To solve this problem, all of the elongated element forming regions 6b are sloped in the same direction relative to the bit line conductors BL so as to prevent the longitudinal direction thereof from coinciding with the extending (lengthwise) direction of the bit line conductors. In FIG. 1, the sloping direction of each element forming region 6b is defined such that a left side portion of the element forming region 6b from the bit line connection member BC, which is placed, for example, under the bit line conductor BL (though it is not necessarily placed there), is directed upwardly relative to the center line of the bit line conductor, and a right side portion of same is directed upwardly relative to the center line of the bit line conductor (the element forming region 6b as a whole is rising toward the right), when viewed in FIG. 1. By thus positioning the semiconductor regions 7p, a wider spacing can be provided between the bit line connection member BC of a memory cell pair unit structure formed under a bit line conductor and the capacitor connection member CC for a switching transistor in a memory cell pair unit structure formed under the adjacent bit line conductor, so that even if the positions of the contact holes are shifted, due to a mask displacement, from originally designed positions at which they would have been formed, the structure is free from the above-mentioned incomplete separation or isolation between the bit line connection member BC and the adjacent capacitor connection member CC, thus making it possible to effectively prevent an undesired leak current from flowing therebetween.
Further, the elongated unit structures or element forming regions 6b formed under the bit line conductors BL and sloped thereto as mentioned above are arrange in the following manner.
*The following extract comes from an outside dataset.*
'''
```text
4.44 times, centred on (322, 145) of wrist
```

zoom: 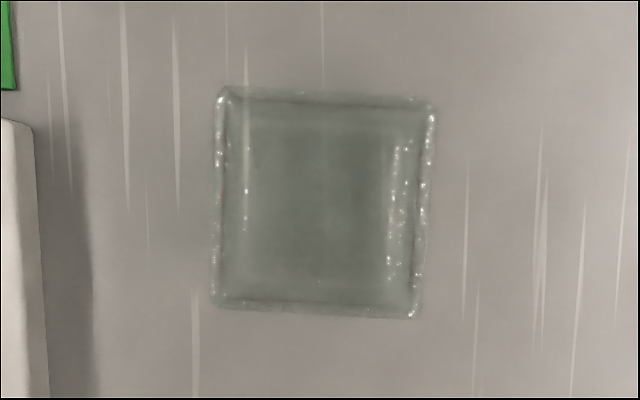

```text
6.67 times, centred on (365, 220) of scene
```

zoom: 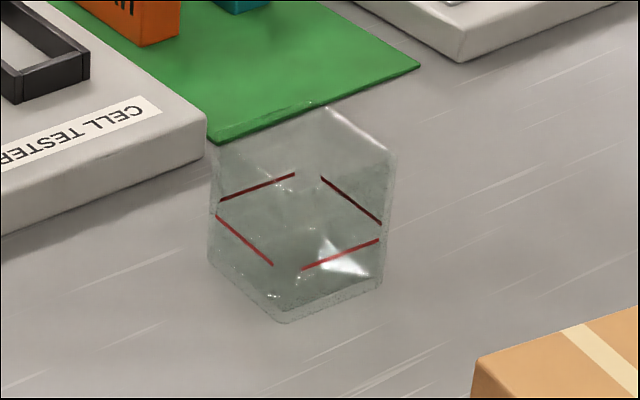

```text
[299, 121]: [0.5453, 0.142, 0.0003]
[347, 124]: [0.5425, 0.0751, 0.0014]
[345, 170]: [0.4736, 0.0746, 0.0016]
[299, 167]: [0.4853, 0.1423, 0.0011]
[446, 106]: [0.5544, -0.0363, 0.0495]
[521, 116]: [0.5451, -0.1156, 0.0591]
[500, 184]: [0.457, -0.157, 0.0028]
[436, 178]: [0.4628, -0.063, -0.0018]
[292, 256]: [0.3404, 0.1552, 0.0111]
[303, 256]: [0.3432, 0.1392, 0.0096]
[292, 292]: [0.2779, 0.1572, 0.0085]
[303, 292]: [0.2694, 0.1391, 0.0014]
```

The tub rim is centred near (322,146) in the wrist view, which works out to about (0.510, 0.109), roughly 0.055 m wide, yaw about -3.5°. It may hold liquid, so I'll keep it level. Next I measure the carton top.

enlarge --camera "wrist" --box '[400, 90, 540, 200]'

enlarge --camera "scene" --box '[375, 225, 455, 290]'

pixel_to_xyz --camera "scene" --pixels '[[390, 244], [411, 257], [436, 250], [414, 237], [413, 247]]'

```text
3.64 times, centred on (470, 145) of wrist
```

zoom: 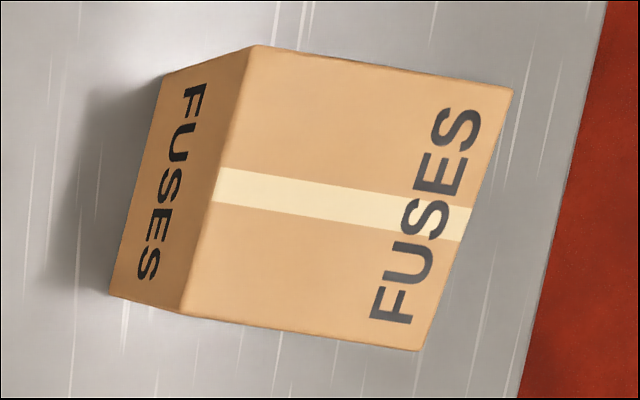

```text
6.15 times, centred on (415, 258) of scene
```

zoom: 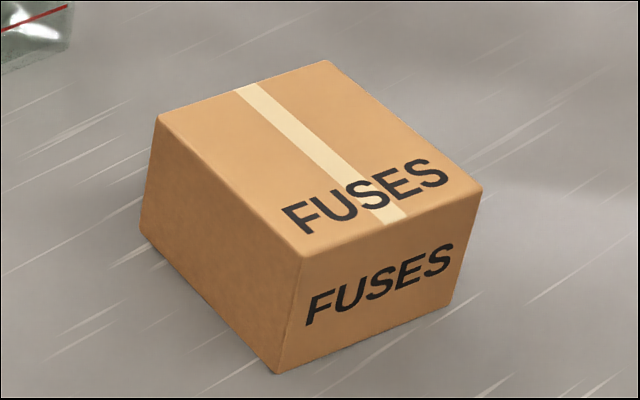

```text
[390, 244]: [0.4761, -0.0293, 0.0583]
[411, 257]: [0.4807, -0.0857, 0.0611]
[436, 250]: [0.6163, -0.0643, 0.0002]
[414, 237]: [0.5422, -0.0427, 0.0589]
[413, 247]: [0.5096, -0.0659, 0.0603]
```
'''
Namely, the distance d21 between the node electrode 3a of a first one of the capacitors 3 of a sloped unit structure formed under a bit line conductor and that of a first one of the capacitors 3 of a sloped unit structure formed under a bit line conductor adjacent to the first-mentioned bit line conductor is determined or defined by delineation limits or minimal lithography sizes. And, the distance d22 between the node electrode 3a of a second one of the capacitors 3 of a sloped unit structure formed under a bit line conductor and that of a second one of the capacitors 3 of a sloped unit structure formed under a bit line conductor adjacent to the first-mentioned bit line conductor is determined or defined by delineation limits or minimal lithography sizes.
The above-described distances d1, d21 and d22 are substantially equal to each other. The term "delineation limits" or "minimal lithography sizes" is intended to indicate a limit or a size corresponding to a minimum wiring conductor width or minimum space between two wiring conductors formed in a predetermined conductor layer in a semiconductor chip.
FIGS. 47-56 are cross-sectional views showing main portions of a semiconductor substrate in manufacturing processes for a semiconductor integrated circuit device according to another embodiment of the present invention.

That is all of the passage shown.